Just when the resources industry in Australia was anticipating a further improvement in iron ore prices, reports said that the price of the key steelmaking ingredient plummeted to a 14-month biggest daily drop to $145.40 a tonne.

That means the price of iron ore with 62 per cent iron content declined by $7.50 a tonne, the largest daily drop since November 2011, data provider Steel Index said.

Just a week ago, iron ore reached a 15-month high of $158.50 following a one-month rally in prices that pushed the value of the commodity up by 40 per cent from a low of $89.

The initial price boost was seen by some miners as a return to the heydays of the resources boom, accompanied by increases in shareprices of major mining companies such as BHP Billiton (ASX: BHP), Rio Tinto (ASX: RIO) and Fortescue Metals (ASX: FMG).

Rio even upped its production target for mid-2015 to 360 million tonnes despite its underlying profits being halved due to lower iron ore prices in 2012.

On account of the drop in iron ore prices on Wednesday, shareprices of BHP declined 0.5 per cent and Rio 1.8 per cent in New York trading overnight.

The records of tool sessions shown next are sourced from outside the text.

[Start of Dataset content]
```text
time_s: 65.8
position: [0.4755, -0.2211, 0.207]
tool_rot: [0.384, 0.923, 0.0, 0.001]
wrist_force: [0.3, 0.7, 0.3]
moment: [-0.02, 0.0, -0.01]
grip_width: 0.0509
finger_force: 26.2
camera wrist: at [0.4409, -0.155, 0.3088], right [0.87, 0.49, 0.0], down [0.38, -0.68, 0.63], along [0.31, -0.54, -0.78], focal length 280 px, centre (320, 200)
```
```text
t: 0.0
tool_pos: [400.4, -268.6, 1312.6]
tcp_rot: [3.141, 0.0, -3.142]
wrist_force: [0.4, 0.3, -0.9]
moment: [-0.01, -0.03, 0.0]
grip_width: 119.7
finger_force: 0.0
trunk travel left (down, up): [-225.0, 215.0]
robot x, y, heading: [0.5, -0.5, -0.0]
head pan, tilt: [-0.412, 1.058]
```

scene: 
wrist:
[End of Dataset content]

A London-based iron ore trader said the price drop was forthcoming because of the waiting mode among Chinese buyers following the big price increase in December which made the customers think prices were not sustainable anymore. The trader added physical prices may go down a bit more to $140, but it won't be much lower "because not everyone is sitting on massive stocks."

The drop in prices of the commodity was also accompanied by a decline on Wednesday in Shanghai steel futures for the second consecutive day as the most active rebar contract for May delivery on the Shanghai Futures Exchange closed at $630 a tonne or 1.1 per cent lower.

This development confirms the observation of the London trader. "Most of the mills have stopped buying iron ore for the time being and sales of steel products are also very slow," The Sydney Morning Herald quoted a Shanghai iron ore trader.

However, the trader forecast that buyers will return next week ahead of the Chinese New Year, while prices are expected to hover between $145 and $150.

Meanwhile, the European Commission concluded that China is providing illegal subsidies to Chinese steel makers which would open the door for European companies to seek higher import tariffs on a wide range of Chinese products. The Financial Times cited a report that said China was helping local steel producers secure materials at below market prices.

The commission had previously recommended a 50 per cent hike in import duties for Chinese coated steel following its imposition in 2012 of a 58 per cent anti-dumping duties on Chinese steel producers.